2. New QBs are sometimes crowned in the offseason: Arizona, California, Colorado, Oregon State and USC still have wide-open QB competitions. While coaches can't watch offseason workouts, players are gathering on a near-daily basis for conditioning and 7-on-7 work. That means aspirants for starting jobs are working with their teammates, the guys they need to win over to the notion of their stepping into cockpit of the offense. How a QB carries himself matters. How he leads these "voluntary" sessions matters. And a QB sure as heck can substantially improve between May and August. Just look at Arizona State's Taylor Kelly, who went from worst to first in the Sun Devils' 2012 QB race after spring practices.

3. Larry Scott & Co. need to send an SOS: Off-field issues are big-time this offseason. The college football powers are setting up a new four-team playoff to begin in 2014, and the Pac-12's interests are simple: Strength of schedule. The selection committee must create an unforgiving system that demands tough scheduling or functionally disqualifies teams that willfully play weak schedules. First off, there needs to be an agreement on conference scheduling. Every conference participating in the new playoff needs to play the same number of conference games, either eight or nine. If that proves unworkable, which it shouldn't, then the conferences that choose to play eight conference games should be required to play two nonconference games against AQ conference foes. This would fall under the title of "Standing up to the SEC."
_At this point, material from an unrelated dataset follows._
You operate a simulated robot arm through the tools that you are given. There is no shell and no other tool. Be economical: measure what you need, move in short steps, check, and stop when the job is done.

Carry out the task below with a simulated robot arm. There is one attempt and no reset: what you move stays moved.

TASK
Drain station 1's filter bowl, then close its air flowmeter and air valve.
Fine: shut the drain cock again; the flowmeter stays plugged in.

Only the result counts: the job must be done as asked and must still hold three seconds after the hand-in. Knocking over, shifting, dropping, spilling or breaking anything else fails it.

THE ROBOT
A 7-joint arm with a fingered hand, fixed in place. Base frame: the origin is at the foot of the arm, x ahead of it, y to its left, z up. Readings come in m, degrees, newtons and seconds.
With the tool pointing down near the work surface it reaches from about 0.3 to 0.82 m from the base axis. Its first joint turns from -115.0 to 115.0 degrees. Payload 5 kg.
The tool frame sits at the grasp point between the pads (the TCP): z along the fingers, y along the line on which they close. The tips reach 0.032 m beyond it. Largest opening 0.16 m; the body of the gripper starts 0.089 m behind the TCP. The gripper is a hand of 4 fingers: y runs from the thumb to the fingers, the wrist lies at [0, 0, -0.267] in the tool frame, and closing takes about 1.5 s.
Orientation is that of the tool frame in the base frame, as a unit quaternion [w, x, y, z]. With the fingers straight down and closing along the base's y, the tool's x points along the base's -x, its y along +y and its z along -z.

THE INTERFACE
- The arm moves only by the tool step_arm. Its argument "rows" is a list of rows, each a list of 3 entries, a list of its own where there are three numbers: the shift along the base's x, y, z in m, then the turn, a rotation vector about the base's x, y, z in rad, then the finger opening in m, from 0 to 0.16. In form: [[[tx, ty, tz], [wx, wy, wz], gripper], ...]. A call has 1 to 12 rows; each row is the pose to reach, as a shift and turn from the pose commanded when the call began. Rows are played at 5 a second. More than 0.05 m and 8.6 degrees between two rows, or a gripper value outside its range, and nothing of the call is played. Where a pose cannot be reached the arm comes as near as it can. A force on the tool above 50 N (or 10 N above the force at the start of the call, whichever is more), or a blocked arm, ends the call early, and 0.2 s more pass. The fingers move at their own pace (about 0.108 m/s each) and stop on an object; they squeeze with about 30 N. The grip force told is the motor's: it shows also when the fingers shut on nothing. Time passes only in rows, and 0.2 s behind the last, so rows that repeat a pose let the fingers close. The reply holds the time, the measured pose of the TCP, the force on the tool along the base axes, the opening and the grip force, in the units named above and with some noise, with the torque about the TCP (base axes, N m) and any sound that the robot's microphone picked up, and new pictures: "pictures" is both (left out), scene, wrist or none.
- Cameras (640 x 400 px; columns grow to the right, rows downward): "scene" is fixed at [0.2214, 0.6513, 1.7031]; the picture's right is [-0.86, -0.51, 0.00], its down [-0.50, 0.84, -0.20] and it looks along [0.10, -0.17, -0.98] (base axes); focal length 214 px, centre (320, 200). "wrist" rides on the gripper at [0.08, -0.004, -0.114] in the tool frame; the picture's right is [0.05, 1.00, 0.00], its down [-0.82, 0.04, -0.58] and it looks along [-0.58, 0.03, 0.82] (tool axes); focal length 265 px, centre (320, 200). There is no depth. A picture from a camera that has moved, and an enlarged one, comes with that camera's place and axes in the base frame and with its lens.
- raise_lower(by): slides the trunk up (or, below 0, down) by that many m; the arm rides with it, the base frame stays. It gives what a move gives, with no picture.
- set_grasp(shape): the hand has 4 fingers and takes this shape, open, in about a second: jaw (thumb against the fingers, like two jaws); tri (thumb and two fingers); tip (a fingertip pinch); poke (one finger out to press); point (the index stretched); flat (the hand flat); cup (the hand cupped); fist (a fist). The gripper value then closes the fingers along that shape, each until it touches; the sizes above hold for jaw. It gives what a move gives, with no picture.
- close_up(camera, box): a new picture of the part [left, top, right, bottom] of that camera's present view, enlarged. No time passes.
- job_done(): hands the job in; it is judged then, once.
4. Get bigger, stronger, faster, and do so without getting hurt: Injuries are the biggest drag in college football. Summer injuries are even worse because they: (1) Happen without full-go contact; (2) Are more likely to take a big or entire bite out of the season, depending on how late in the offseason they occur. Still, players need to work. The offseason can be physically transformative, particularly for younger players. A guy can put on 10 to 15 pounds. Or lose them. Quickness can be boosted and a power-clean total can rise. The best-conditioned team may not always win, but at least it knows it did all it could when the final whistle blows. So: Lots of sweat but no knee injuries.

5. Stay out of trouble: All work and no play makes Pac-12 players dull boys. These guys need to have fun. They deserve it. And the Pac-12 blog is no prude. But, golly, fellas, stay on the right side of the law. If you drink, you cannot drive. Period. No matter how annoying that guy is being at the bar/beach/party, you cannot punch him. Be wary of social entanglements that seem just a bit too eager. If something is not yours, don't take it. While it's entertaining to watch the Hulk smash things, it's not the same with you. Yes, have fun. Just don't be stupid and hurt yourself and your team with your poor decision-making.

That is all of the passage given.